When trails get steep and technical, the battle isn’t just against your cardio fitness—it’s against physics. Every rider has experienced that frustrating moment on a steep climb where the front wheel starts to lift, wander, or wash out, threatening to cause a “whiskey wheelie” and throw you off balance.

While core strength and body position matter, your frame’s geometry dictates how hard you have to fight to keep that front tyre biting the dirt.

The Biomechanics of the 74.5° Seat Tube Angle

Your position while seated on a climb is governed entirely by the Effective Seat Tube Angle (ESTA). On modern progressive trail frames, this sits around a steep 74.5 degrees.

  • The Forward Shift: A steeper seat tube angle positions your hips directly over or slightly ahead of the bottom bracket.
  • The Mechanical Advantage: By pushing your weight forward, it naturally keeps your center of gravity firmly planted in the middle of the chassis. This keeps constant downward pressure on the front fork without requiring you to awkwardly hunch over the nose of your saddle.

Drivetrain Leverage: The 34t Chainring Factor

Upgrading a drivetrain—for instance, moving up to a larger 34t chainring—doesn’t just alter your top-end speed; it actively impacts how the bike climbs.
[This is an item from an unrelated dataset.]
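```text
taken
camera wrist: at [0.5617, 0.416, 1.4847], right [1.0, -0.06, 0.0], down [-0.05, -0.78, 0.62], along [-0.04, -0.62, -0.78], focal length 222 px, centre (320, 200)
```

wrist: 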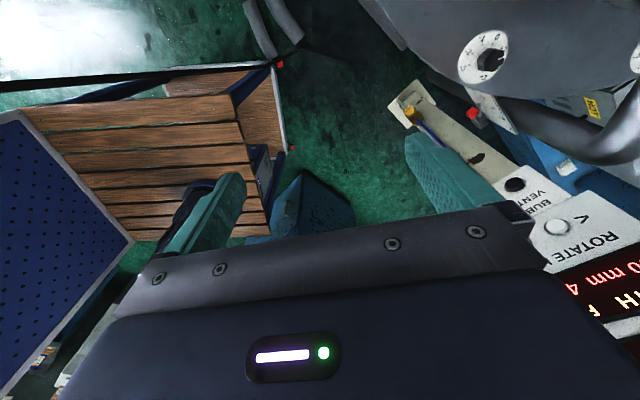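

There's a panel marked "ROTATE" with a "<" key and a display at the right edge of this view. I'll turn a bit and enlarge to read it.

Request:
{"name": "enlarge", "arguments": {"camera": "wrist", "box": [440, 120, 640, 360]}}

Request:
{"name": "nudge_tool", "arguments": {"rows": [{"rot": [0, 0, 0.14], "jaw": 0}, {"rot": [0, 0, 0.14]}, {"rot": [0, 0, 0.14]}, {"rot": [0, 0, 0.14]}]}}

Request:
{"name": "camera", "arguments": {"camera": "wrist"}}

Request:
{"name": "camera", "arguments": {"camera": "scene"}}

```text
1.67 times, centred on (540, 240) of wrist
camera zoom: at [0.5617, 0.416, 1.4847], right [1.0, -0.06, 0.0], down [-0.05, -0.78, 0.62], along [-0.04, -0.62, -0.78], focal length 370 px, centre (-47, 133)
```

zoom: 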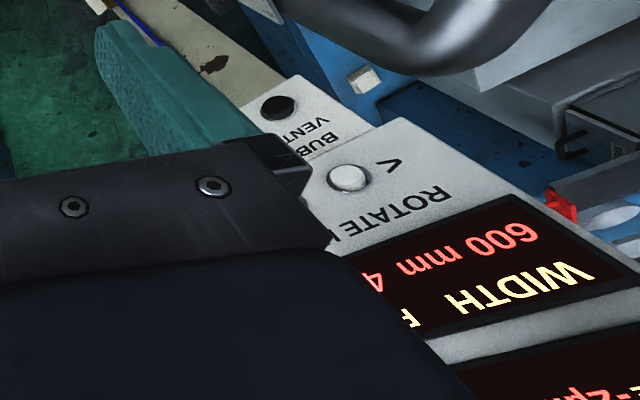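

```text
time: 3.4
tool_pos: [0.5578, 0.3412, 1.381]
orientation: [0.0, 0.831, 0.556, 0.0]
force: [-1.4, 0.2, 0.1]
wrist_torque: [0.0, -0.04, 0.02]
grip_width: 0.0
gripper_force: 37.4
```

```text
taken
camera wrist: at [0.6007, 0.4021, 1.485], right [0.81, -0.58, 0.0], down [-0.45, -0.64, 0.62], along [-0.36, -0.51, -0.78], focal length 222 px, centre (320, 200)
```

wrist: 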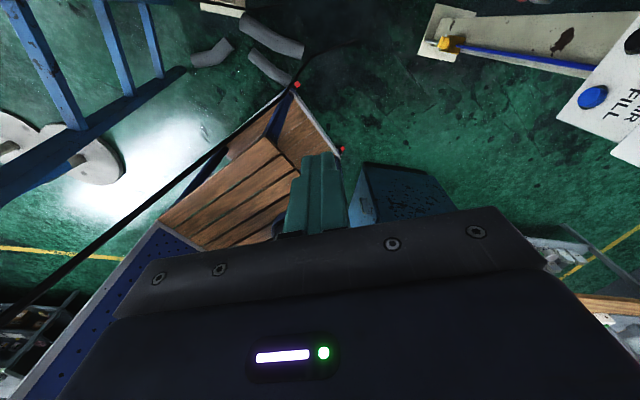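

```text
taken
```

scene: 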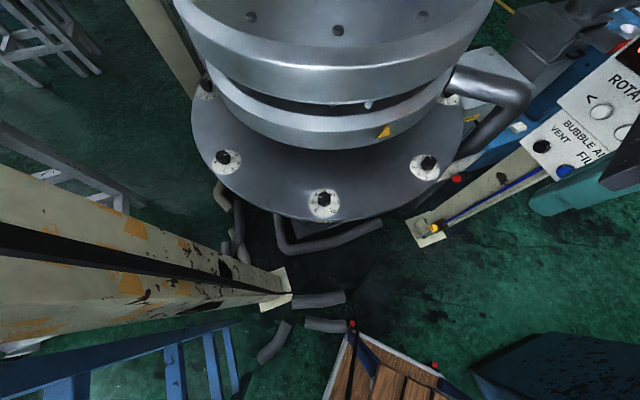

A larger chainring alters the anti-squat characteristics of your frame. Combined with a steep 74.5-degree seating position, it helps you apply smooth, continuous torque. Instead of the bike dipping or “squatting” into its travel under hard pedal strokes—which lifts the front end—the suspension remains stable, keeping your front wheel tracking straight as an arrow up the steepest Oldham inclines.

Need Your Drivetrain or Climbing Setup Optimized?

If your gears are slipping under load or your climbing position feels inefficient, it’s time for a professional setup tweak. Check out my verified technical qualifications on the Cytech Directory, browse local workshop and drivetrain indexing options on the Services & Repairs page, or book a gear tuning slot via my Google Maps Profile.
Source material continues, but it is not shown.